Bell Rock Lighthouse (1819), de william turner

 

Enquanto escrevia Ao farol, rumo ao farol, um pouco antes, talvez, Virginia Woolf lia, com entusiasmo e carinho, os primeiros volumes de Em busca do tempo perdido, de Proust, dizem os biógrafos da escritora inglesa. Daí não ser difícil encontrar neste romance, especialmente, alguma influência do francês, sobretudo em suas frases longas, por assim dizer, distendidas, em que o tempo e a obra se encontram para forjar um mundo psicológico, eivado de referências psicológicas, que vão do tristonho e solitário ao eufórico e entusiástico. Diga-se de passagem, uma influência e nunca uma imitação ou cópia. Até porque Virginia não tinha um método racional em As ondas— como procuramos demonstrar aqui em artigo anterior — mas escrevia de corpo inteiro, não somente com a mente ou com os dedos, mas com os nervos. Jogando-se inteira na obra, nas palavras, nas frases, nos personagens, com a incrível habilidade de quem conhece e ama o destino humano, revolvendo os escombros para iluminá-los delicadamente, sem rasgos dramáticos, mas com habilidade, suavidade e ternura.Mesmo quando recorria a estratégias formais, em geral submetidas à condição psicológica.

 

Ainda assim, Virginia busca conscientemente uma estratégia ficcional em Ao farol, até por causa da influência e faz isso com enorme competência.

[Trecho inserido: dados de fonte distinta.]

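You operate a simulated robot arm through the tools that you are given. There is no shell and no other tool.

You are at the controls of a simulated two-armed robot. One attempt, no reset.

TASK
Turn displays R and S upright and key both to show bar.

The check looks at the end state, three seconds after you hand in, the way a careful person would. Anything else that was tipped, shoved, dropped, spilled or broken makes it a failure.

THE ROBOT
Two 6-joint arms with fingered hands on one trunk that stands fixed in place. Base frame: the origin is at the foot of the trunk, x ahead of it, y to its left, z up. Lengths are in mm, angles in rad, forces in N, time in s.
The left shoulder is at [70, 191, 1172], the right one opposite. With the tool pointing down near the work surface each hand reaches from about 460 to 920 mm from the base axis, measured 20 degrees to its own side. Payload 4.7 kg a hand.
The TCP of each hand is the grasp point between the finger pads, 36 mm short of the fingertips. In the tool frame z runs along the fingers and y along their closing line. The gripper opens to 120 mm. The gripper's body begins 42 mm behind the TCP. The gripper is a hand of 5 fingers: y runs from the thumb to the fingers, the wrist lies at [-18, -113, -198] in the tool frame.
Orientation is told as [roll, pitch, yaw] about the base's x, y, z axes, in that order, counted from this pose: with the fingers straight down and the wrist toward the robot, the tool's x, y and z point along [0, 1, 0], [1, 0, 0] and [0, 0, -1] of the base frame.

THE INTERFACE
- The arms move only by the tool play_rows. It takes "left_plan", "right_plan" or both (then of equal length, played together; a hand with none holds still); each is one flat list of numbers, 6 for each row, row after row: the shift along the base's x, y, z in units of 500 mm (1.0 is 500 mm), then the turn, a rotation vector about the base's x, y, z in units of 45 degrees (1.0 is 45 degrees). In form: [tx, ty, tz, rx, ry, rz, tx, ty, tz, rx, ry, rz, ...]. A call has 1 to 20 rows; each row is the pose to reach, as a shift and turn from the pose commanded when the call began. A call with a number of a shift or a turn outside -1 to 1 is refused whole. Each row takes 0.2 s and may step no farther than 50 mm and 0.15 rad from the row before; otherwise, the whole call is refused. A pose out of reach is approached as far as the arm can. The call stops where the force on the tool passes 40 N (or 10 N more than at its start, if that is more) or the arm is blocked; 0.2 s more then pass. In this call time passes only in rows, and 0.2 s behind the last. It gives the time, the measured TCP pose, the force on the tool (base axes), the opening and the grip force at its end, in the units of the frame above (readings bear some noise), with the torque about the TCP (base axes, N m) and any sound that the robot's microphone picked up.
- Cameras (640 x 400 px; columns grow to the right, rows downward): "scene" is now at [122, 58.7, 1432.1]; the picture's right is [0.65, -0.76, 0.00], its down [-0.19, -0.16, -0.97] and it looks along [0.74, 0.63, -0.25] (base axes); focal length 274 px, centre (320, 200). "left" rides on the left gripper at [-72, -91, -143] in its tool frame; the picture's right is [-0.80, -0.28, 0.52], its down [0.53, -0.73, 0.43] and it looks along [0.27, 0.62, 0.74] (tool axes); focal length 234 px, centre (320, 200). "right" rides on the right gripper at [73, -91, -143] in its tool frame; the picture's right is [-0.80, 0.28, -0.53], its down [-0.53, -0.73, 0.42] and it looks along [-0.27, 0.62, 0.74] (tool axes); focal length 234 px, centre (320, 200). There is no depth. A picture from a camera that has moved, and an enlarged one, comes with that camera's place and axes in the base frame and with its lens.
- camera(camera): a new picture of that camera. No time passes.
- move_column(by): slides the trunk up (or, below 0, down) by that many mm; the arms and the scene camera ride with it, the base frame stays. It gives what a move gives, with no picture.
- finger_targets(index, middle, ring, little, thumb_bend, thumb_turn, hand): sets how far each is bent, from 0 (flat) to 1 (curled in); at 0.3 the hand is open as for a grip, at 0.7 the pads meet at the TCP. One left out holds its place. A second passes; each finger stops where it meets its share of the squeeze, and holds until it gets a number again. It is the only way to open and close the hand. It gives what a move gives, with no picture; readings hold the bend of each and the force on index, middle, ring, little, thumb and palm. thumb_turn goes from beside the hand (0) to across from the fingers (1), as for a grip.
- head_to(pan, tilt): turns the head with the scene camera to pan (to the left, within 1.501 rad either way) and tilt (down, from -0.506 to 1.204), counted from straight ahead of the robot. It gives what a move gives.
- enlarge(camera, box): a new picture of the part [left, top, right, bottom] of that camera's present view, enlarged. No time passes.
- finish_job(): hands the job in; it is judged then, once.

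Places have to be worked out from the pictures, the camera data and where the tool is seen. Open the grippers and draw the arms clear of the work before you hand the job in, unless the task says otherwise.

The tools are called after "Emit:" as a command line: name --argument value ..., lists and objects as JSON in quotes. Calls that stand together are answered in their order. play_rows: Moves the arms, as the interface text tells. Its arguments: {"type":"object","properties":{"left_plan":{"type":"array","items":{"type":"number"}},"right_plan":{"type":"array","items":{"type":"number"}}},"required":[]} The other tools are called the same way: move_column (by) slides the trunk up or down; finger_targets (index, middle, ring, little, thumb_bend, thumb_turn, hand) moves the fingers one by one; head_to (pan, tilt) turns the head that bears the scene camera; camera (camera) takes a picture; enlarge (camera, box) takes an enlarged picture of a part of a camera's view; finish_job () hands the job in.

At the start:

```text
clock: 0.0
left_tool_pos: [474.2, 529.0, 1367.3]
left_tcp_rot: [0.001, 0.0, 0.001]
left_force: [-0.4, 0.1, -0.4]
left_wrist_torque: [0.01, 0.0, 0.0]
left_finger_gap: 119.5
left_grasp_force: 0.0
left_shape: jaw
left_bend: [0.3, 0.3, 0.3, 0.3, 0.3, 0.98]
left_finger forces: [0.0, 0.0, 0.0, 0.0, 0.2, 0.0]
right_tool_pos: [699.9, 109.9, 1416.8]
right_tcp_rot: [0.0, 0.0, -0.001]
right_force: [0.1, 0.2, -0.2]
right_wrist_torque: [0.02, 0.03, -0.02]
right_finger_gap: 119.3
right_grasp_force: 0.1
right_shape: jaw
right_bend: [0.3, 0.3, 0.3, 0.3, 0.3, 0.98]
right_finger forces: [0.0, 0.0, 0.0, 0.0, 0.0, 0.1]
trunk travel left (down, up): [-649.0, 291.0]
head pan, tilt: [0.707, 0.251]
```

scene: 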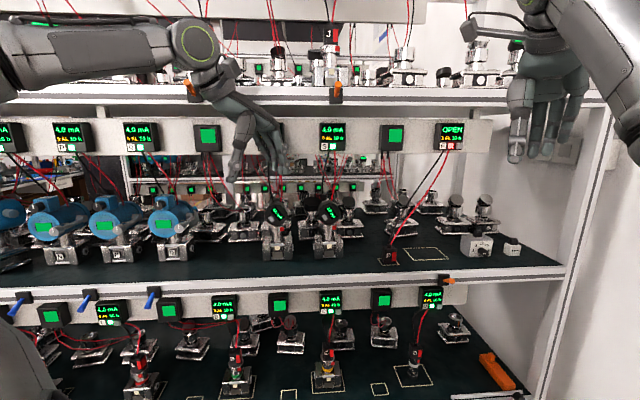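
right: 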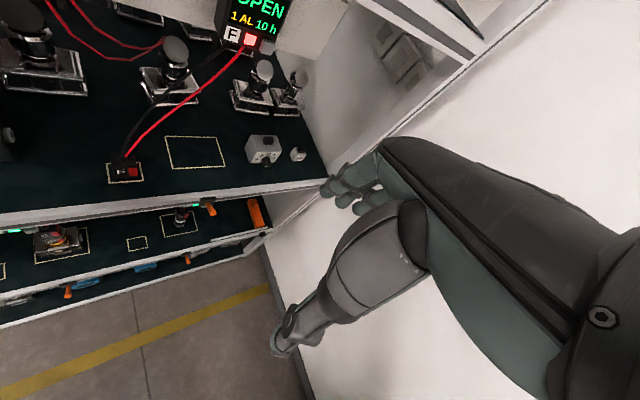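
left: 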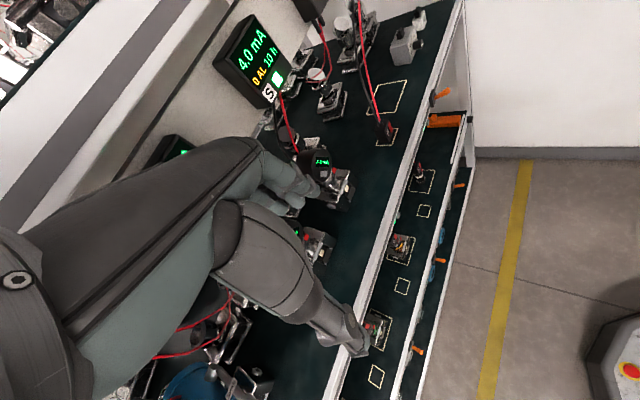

Não só pelas estratégias, mas sobretudo porque elas, as estratégias, estão submetidas à criação nervosa da escritora. Em escritores menos interessantes, a estratégia formal está acima das características criadoras do autor; em autores como Virgínia, no entanto, a estratégia existe de acordo com a exigência nervosa.

 

No posfácio a esta nova edição de Ao farol — Editora Autêntica, tradução de Tomaz Tadeu, Belo Horizonte, 2013 — Hermione Lee defende, por exemplo, a necessidade de técnicas para a construção do trabalho ficcional. Afirma “Como a ficção não é música ou pintura ou cinema ou um conjunto de pensamentos desarticulados, ela exige estratégias formais para poder ser várias coisas ao mesmo tempo.”

 

Aliás, no posfácio Hermione mostra com clareza as estratégias de Virginia para Ao farol, que consolida o que acabamos de dizer.”A pintura de Lily — um dos elementos da narrativa — foi a maneira que Woolf encontrou de inserir no romance um comentário sobre seu próprio processo de criação. As imagens de Lily para a sua arte — “via a cor ardendo numa moldura de metal; a luz da asa de uma borboleta repousando sobre os arcos de uma catedral” — remontam à visão que Virginia teve da catedral de Santa Sofia, em sua visita a Constantinopla, registrada em seu diário de 1906. “Fina como um vidro, moldada em generosas curvas” e “tão sobrenatural quanto uma pirâmide. Aquela forma em cúpula, que combina o sólido com o etéreo era a essência do seu plano para o livro.”

 

Percebemos, assim, de forma muito clara que, em Virgínia, a estratégia formal está submetida ao caráter psicológico e não ao contrário como ocorre na maioria dos autores. Daí porque ela escreve em ondas, como destacamos na coluna anterior. Ocorre que, em autores convencionais, as técnicas estão sempre em busca da moda e, por isso, fracassam. Em Virginia Woolf, a técnica é nascida da necessidade narrativa e não ao contrário.

 

O artigo da professora e crítica inglesa é importante para mostrar que não se escreve apenas com a vontade ou o desejo de escrever, mas com o domínio das técnicas e dos movimentos interiores de uma obra de arte. Mesmo quando o livro é escrito por alguém que se chama Virginia Woolf, sem dúvida um dos gênios da literatura universal.

 

Nunca é demais destacar que toda obra de arte é trabalhada em dois campos — o campo espiritual, que reúne a inspiração, a intuição, o sublime – e o campo material, que estabelece a técnica, a maneira de contar, os diálogos, as cenas, os cenários, enfim, o material estratégico, e que é escolhido conforme o espírito do criador.

 

Tal era a preocupação de Virginia, que ela escreveu um ensaio chamado Como se deve ler um romance?, onde ela compara os trinta e tantos capítulos de um romance a uma tentativa de construir algo tão formal e controlado quanto um edifício; “mas palavras são mais implacáveis do que tijolos.” Tamanha consciência artística mostra o quanto Viginia considerava decisivo o trabalho de construir uma obra de arte, ainda que os nervos estivessem no comando.” O fundamental é destacar sempre que, por tudo isso, Ao farol transformou-se, de imediato, na principal obra da extraordinária escritora inglesa.